Each track is named for a form of light, evoking varying levels of flicker and glow. My favorite moments on Clara are when this focus on light pulls the typically reserved and meditative Morgan out of the metaphorical shadows. Take "Aura." It starts out like we might expect—perfectly paced delay stretching each chord to its tipping point. But Morgan's usual shades of hushed reverence morph into what almost sound like slasher film organ stabs. The effect is like someone stepping on the remote and switching from Planet Earth to Chucky. Then Loscil introduces a melody that gracefully unfurls across the foreground of the track.
"Sol" is equally gripping: the song's muffled loop and vibrato sound sharper, more crystalline than his previous work. This newfound clarity reaches its apex on the title track, which is also the last track on the record. Around five minutes into "Clara," the song bursts open with a bright string section. It's hard not to feel the rush of revelation as we get our most complete picture of the original symphony recording for a brief, final climax.
Still, it'd be a stretch to call any of these tracks dramatic—Morgan is very much operating within varying degrees of quietude here. "Flamma," for example, features gusts of white noise that dissipate in an instant. On "Lux," the orchestral strings are looped and stretched to their breaking point, like withering leaves straining to soak up the last rays of sunshine before it's too late.
There are moments when I wondered if using the same three-minute recording as the sole source material for 70 minutes of music might have been too ambitious. If you aren't paying careful attention and miss the cascading crescendos in the midsection of "Lumina" or the drawn-out harp on "Vespera," you might not able to distinguish one track from the next. Still, each song works in service of a greater narrative, which makes Clara feel like more of a proper album than some of Morgan's previous efforts.

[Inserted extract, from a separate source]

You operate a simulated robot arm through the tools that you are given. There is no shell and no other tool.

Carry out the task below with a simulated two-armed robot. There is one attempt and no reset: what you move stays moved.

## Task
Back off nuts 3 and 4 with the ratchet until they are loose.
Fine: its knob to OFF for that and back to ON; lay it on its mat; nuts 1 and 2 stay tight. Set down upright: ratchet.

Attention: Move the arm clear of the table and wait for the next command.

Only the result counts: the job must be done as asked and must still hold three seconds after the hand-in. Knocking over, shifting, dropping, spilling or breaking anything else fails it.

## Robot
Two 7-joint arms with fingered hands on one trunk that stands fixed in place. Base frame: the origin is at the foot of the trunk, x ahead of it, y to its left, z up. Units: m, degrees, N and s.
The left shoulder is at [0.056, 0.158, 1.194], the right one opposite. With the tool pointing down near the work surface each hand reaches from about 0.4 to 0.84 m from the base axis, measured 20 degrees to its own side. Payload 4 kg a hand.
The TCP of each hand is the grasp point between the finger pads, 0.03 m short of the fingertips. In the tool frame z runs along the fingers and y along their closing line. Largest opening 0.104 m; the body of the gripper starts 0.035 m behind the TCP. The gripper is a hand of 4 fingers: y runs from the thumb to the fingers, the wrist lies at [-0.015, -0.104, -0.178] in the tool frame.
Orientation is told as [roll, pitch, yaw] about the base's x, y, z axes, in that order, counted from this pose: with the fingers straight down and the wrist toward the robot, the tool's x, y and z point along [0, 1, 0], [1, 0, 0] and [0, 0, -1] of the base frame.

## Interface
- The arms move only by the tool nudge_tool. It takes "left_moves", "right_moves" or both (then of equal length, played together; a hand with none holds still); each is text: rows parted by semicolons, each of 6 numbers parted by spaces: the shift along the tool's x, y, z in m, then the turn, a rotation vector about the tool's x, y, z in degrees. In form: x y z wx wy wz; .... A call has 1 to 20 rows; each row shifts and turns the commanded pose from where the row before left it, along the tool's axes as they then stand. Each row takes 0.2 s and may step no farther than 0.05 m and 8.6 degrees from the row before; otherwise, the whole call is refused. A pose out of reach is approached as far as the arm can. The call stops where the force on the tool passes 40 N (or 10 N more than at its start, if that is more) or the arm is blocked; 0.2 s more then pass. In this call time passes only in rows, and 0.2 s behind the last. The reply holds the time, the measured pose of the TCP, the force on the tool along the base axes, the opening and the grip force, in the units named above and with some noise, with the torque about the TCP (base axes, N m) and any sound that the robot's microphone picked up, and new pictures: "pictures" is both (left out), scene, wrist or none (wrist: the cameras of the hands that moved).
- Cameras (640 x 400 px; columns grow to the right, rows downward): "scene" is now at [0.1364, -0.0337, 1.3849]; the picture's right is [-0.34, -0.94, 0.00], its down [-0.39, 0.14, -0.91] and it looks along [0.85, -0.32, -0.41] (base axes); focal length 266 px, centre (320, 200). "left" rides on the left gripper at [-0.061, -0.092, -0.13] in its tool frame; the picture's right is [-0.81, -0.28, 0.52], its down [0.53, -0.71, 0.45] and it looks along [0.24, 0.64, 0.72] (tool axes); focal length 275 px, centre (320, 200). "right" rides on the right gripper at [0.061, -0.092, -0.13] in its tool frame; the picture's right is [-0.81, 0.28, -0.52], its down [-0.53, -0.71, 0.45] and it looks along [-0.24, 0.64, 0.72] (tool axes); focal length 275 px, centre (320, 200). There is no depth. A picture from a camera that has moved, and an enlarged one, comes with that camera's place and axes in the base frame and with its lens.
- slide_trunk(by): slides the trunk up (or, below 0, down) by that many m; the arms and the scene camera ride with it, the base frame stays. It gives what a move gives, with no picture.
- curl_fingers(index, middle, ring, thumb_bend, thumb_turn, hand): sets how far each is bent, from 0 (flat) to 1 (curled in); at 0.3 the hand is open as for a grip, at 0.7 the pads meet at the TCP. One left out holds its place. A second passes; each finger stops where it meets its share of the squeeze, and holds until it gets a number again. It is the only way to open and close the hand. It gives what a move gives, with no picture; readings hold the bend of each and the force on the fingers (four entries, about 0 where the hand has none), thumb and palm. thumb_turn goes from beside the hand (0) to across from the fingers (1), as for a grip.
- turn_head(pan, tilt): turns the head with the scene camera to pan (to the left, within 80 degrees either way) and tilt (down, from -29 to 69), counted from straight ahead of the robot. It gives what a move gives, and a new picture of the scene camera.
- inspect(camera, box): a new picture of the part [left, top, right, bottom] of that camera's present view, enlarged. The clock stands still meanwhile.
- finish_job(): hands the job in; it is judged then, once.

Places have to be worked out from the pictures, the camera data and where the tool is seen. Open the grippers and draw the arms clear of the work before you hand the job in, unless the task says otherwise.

2019's Equivalents, for example, had a similar concept, based around samples of a piano (once owned by Glenn Gould) that Morgan used for a performance in Tokyo. But every track on that one felt like a self-contained experiment, while the whole of Clara feels like its own, self-contained world. Loscil's tenth album for Kranky sheds light on unexplored aspects of his well-established sound. That he makes subtle breakthroughs via the decay and manipulation of a single brief recording makes Clara a quietly impressive achievement.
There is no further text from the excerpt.